I don't think that you want the single quotes around any of the replacement variables other than 'LOGS_$d_number' and 'photos_$d_number' The rest of the variables appear to be numbers, and putting single quotes around them will probably make them into strings which will, at the very best, reduce the speed of your calculations, or (depending on the language you're using) cause a variable type mismatch.
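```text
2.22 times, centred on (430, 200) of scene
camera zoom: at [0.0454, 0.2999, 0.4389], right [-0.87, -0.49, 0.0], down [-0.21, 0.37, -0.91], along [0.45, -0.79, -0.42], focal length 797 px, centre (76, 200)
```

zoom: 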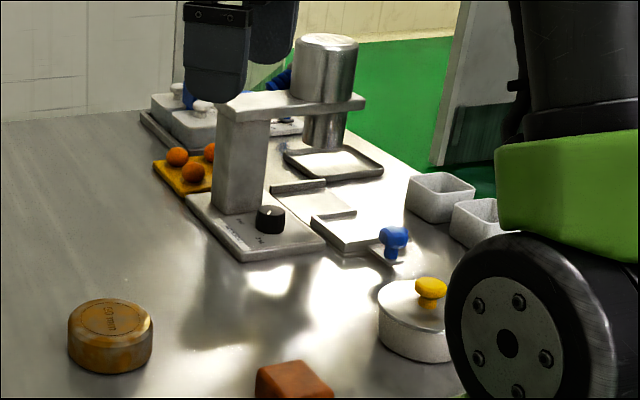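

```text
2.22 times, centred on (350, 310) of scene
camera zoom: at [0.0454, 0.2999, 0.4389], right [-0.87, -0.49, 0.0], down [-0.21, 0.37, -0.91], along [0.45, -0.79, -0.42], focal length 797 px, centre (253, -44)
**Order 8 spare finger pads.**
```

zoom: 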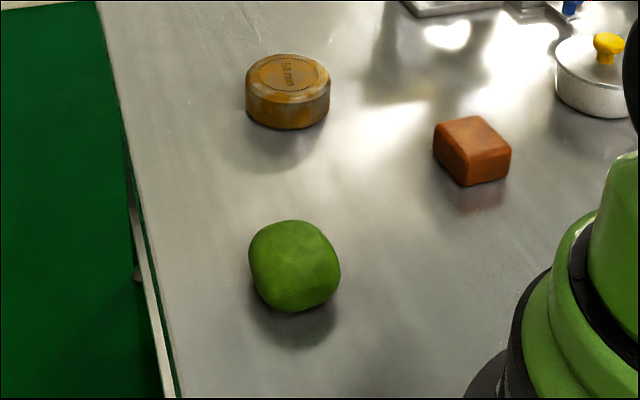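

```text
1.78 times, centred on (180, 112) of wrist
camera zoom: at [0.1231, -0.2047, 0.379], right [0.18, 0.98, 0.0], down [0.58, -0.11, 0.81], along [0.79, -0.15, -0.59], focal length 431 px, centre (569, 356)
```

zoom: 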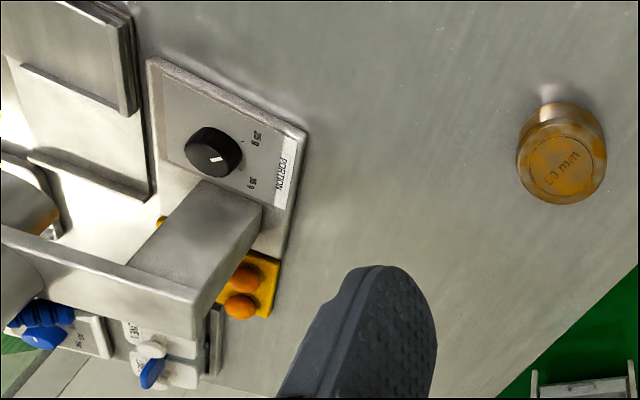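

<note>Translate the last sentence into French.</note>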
I'm presuming that the purpose of the '...d0' subscript is to force the values to be double floats.

Depending on what, exactly you're doing: Rather than reading in the variables as input once the script is running, you can simply specify them as parameters on the command line...

the_script  4.2d1  5000 1300d0 .5d0 .001d0 3

Then your script (named 'the_script', in this case) would start:

mass="$1"
teff="$2"
l="$3"
x="$4"
z="$5"
d_number="$6"

# Simple error checking
if [[ $# -lt 6 ]] ; then
  # print message to stderr with >&2  rather than standard output
  # $0 is the script filename
  echo "$0 : too few variables on the command line. We wanted 6 but got $#." >&2 
  exit 2
fi

You could also have "MESA_INLIST" be a commandline parameter rather than an exported variable.